**AIM:** Your answer is an exact quotation from the supplied text: it starts at "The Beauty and" and ends at "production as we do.".

**SUPPLIED TEXT:**
-- Begin --
Sunday, July 12, 2009

The Beauty and the Beast review

We are currently doing the show Beauty and the Beast. You know, the Disney movie and Broadway hit. The show for kids. Or as we say, ‘kids of all ages’.
So far two reviewers have been to it, and written their opinions. One pretty much liked the show and was complimentary. The other, well, very honestly, I (and numerous others) couldn’t figure out quite what she was saying. Now, don’t get me wrong, over the years that she’s been coming to review shows, I’ve gotten to be somewhat friendly with this woman; we share some interests such as writing and animals and I commiserated when she lost a beloved cat a few weeks ago. But sometimes I can’t quite figure out what she’s trying to say in her reviews, and naturally we don’t always share the same opinion of the show she’s seen, but I give her the right to not think as highly of each production as we do.
For this one, though, what she basically said, near as I can figure, is that if she was 6 she would have enjoyed the show but since she’s 50+ she didn’t. She took issue with the script, the way the Disney edited the original version of the story, and so on.
Now, Disney is no dope. If they edited a story in a particular way, it was for pretty much one reason – they went with the version that would sell the most tickets. Yep, Disney is in it to make money and they’ve been pretty successful at that. They went with what made the best story for what they were doing, making a movie – and video - and show -that kids would want to see again and again, and that wouldn’t drive the parents nuts seeing/hearing it again and again.
-- End --
**INFORMATION SHOWN:**
-- Begin --
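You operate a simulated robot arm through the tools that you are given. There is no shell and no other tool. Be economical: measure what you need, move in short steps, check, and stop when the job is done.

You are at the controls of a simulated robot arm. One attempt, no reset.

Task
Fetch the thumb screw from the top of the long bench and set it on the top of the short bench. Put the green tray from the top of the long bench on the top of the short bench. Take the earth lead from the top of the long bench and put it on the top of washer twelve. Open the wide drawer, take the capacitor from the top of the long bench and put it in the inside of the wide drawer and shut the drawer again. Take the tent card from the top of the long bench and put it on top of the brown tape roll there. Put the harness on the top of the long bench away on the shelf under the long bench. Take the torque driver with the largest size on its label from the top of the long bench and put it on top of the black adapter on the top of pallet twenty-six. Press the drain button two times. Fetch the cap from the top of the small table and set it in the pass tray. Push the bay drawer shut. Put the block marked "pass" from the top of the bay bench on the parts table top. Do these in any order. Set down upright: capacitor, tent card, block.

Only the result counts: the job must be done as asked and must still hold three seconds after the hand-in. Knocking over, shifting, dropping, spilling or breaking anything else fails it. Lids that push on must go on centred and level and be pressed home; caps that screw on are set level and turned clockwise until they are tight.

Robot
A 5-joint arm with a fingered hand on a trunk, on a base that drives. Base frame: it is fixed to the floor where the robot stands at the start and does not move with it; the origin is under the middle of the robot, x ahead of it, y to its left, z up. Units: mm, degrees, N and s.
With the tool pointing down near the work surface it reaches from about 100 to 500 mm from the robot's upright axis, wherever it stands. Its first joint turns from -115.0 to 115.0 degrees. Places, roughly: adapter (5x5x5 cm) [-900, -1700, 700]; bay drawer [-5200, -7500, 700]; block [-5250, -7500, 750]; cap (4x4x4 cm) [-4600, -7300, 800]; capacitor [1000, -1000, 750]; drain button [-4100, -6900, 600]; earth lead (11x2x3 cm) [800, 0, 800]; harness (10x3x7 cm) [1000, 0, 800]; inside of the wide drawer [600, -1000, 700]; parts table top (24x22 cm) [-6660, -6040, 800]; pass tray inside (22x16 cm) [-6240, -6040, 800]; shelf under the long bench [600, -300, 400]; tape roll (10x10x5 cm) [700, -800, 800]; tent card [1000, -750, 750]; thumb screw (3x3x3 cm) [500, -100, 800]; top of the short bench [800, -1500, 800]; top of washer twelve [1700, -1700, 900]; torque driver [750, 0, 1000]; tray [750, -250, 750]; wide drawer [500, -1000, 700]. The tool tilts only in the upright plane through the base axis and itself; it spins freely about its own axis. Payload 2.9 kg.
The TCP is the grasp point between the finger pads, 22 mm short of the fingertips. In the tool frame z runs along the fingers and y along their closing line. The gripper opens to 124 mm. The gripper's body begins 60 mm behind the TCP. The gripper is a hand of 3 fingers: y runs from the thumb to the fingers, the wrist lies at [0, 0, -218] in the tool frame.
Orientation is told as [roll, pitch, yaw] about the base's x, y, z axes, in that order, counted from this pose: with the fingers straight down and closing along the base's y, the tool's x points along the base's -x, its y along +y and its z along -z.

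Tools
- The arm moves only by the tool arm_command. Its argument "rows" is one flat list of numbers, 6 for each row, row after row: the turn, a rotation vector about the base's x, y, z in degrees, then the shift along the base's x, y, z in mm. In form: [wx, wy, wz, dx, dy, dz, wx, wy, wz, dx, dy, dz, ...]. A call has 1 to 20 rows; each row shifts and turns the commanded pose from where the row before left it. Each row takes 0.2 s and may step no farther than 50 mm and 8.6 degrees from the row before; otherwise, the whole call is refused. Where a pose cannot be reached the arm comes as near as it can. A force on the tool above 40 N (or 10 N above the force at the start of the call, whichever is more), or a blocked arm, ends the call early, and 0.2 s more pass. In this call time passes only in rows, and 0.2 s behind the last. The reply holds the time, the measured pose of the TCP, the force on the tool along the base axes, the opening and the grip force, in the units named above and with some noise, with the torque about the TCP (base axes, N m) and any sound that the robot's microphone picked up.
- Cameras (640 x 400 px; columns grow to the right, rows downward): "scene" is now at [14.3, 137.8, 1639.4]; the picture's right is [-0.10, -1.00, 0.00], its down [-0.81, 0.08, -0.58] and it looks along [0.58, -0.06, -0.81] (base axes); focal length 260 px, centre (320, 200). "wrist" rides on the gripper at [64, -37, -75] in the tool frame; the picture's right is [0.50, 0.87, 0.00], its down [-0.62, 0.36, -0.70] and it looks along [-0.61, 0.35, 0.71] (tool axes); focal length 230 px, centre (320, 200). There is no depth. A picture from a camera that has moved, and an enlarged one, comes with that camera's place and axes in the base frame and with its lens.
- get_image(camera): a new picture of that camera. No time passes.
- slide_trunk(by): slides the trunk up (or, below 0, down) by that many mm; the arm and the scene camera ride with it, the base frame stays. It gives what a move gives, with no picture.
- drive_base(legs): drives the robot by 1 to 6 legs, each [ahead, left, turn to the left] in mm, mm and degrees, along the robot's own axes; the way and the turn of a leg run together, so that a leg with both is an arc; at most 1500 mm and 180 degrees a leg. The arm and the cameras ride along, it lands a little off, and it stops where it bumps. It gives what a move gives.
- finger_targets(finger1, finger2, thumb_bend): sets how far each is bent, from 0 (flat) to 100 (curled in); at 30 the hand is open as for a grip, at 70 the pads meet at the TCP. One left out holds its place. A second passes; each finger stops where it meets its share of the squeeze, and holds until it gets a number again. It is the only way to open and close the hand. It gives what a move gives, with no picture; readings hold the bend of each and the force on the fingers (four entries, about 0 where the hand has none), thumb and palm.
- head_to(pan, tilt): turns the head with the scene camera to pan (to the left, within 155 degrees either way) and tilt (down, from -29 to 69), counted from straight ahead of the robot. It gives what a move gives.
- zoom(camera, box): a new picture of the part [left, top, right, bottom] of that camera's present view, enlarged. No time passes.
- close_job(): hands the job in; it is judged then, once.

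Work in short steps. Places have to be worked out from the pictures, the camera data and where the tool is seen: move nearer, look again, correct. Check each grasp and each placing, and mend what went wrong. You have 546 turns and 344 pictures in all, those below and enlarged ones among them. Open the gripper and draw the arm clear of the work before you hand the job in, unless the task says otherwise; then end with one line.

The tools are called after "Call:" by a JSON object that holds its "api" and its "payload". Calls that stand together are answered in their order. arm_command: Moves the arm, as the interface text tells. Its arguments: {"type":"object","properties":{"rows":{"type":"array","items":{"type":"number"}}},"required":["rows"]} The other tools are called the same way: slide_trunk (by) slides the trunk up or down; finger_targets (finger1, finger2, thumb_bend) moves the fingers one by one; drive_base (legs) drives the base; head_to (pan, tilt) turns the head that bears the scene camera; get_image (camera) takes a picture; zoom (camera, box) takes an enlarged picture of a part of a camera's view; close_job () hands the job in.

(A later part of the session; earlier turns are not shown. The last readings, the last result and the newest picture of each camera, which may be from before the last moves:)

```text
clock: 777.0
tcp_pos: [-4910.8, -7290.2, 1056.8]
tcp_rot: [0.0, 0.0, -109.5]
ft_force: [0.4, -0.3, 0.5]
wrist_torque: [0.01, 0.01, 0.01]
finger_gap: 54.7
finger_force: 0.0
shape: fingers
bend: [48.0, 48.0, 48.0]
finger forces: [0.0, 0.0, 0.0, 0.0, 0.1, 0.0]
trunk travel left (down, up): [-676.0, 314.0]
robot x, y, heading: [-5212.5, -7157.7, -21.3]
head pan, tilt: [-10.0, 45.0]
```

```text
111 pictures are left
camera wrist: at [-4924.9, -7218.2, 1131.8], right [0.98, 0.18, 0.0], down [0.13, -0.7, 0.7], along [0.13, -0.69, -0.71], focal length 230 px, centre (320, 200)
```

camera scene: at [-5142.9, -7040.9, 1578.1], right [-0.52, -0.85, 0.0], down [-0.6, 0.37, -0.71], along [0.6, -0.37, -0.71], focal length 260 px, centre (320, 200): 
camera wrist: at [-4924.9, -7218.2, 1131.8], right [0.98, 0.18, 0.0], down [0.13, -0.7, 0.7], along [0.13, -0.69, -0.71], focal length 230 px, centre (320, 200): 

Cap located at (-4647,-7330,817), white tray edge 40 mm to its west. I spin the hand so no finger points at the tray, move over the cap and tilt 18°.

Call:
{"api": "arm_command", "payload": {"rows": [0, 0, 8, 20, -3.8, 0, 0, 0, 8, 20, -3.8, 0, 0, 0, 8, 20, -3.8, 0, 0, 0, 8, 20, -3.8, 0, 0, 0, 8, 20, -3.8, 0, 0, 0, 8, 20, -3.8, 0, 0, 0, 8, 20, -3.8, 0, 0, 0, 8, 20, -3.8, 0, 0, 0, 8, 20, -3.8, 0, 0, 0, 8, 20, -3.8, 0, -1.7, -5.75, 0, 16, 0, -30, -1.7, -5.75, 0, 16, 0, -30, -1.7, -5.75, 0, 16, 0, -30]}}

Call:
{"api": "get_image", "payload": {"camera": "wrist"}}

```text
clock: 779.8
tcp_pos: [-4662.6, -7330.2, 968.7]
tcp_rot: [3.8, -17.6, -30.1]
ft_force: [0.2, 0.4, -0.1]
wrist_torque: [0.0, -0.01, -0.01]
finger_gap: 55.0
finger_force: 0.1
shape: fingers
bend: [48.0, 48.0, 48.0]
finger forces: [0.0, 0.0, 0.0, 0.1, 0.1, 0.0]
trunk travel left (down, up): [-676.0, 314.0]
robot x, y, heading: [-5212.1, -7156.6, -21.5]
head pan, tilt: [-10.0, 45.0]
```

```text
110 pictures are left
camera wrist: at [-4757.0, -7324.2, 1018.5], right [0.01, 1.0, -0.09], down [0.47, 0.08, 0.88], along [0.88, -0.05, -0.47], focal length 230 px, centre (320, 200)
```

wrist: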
-- End --
**WRITTEN ANSWER:**
The Beauty and the Beast review

We are currently doing the show Beauty and the Beast. You know, the Disney movie and Broadway hit. The show for kids. Or as we say, ‘kids of all ages’.
So far two reviewers have been to it, and written their opinions. One pretty much liked the show and was complimentary. The other, well, very honestly, I (and numerous others) couldn’t figure out quite what she was saying. Now, don’t get me wrong, over the years that she’s been coming to review shows, I’ve gotten to be somewhat friendly with this woman; we share some interests such as writing and animals and I commiserated when she lost a beloved cat a few weeks ago. But sometimes I can’t quite figure out what she’s trying to say in her reviews, and naturally we don’t always share the same opinion of the show she’s seen, but I give her the right to not think as highly of each production as we do.